DOD officials have sought $185 million for dual-use projects in the coming fiscal year, of which $85 million earmarked for science and technology (S&T) efforts has gone through Congress unscathed.
Another $100 million focused on operations and maintenance issues has drawn congressional criticism, and DOD leaders hope to get half of that money through a supplemental appropriation. About half of the money would pay for in-house efforts at DOD, another fourth go to the services, and the other fourth would be available to industry.
One of the goals is to enable DOD to achieve what is being called "just in time" technology investment, Swetnam says. For example, in the case of stealth technologies, for which there are no apparent commercial markets, DOD will have to invest up front. Other technologies can be acquired by the commercial off-the-shelf (COTS) route.
The list of the areas where industry is believed to be ahead includes not only computer technology, advanced materials, and medical and biological technology, but also aerospace technology. In the highly competitive, time-critical commercial markets, company leaders are reluctant to share information on research until it becomes a marketable product.
This situation also exacerbates the already-sticky problem of intellectual property rights, Swetnam adds, as companies seek to hang on to the results of their cooperative research and development agreements and their relationships with university labs.

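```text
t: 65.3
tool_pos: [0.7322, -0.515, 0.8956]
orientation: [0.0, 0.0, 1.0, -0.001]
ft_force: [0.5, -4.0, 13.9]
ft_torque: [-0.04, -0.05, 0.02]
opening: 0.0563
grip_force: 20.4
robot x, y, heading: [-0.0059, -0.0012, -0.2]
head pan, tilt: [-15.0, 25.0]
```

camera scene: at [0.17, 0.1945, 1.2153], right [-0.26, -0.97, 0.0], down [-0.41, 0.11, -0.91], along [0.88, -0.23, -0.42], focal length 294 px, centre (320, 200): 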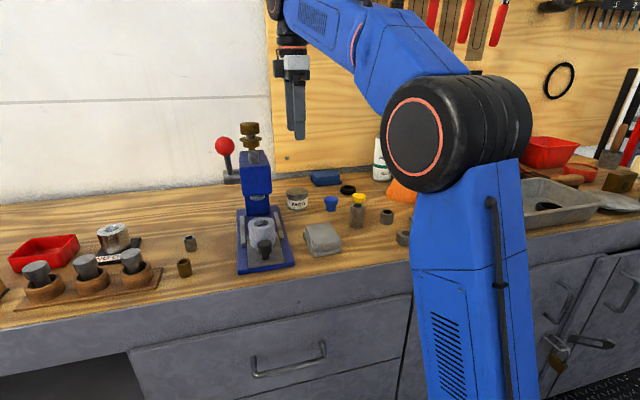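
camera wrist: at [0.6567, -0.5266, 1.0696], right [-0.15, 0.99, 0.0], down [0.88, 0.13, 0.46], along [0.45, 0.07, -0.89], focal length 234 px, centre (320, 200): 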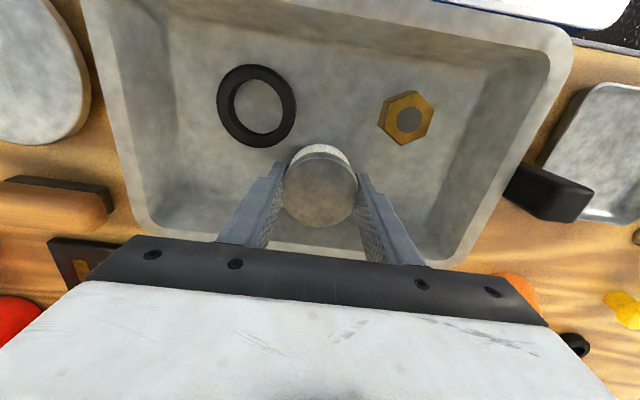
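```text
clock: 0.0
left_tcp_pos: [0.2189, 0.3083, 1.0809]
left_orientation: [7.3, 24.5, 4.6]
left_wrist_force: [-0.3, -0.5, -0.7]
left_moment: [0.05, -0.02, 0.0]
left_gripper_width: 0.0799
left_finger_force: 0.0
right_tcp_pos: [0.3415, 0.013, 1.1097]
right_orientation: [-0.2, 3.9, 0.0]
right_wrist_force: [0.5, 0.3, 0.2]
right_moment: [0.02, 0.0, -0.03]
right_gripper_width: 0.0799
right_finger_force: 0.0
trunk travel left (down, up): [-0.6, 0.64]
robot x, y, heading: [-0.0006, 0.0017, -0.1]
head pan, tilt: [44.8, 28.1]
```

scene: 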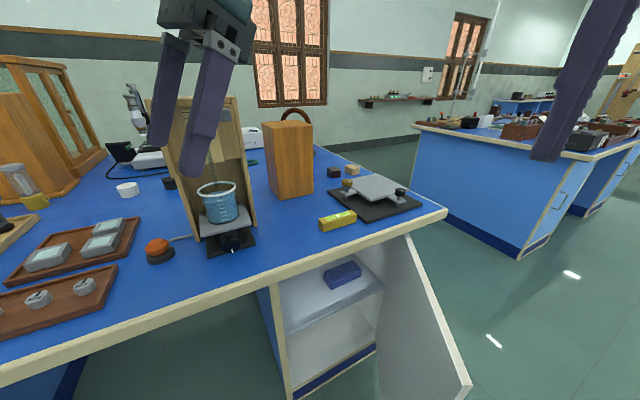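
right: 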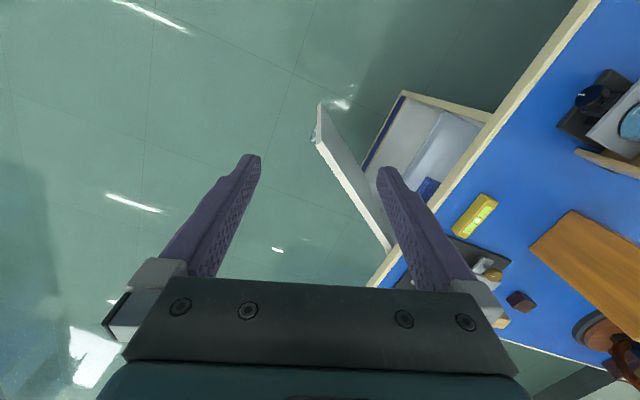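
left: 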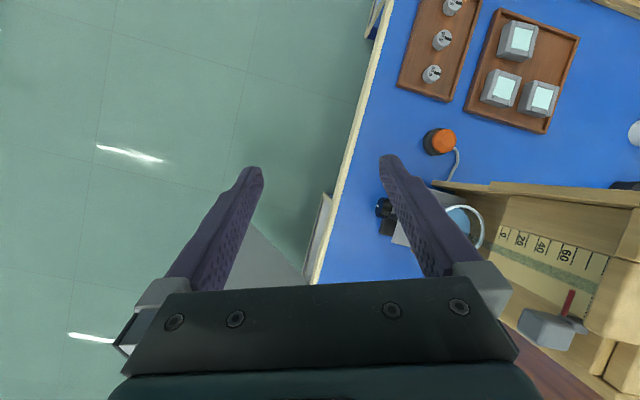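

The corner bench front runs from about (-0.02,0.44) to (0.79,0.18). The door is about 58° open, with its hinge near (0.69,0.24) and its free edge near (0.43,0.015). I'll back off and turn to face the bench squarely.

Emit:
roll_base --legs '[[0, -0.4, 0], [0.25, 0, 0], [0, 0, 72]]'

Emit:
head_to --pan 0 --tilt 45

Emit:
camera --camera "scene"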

Under the current reengineering, downsizing trend, company leaders want to farm out basic research and are also seeking a cost-effective say to do this. AT&T spun off its traditional Bell Labs organization as a separate company, IBM has moved its research from a "university environment" and attached it to operating business units, and Xerox is outsourcing research to federally funded research and development centers, he notes.
As a result, the traditional channels of information on the state of the art of militarily critical technologies are being closed to DOD.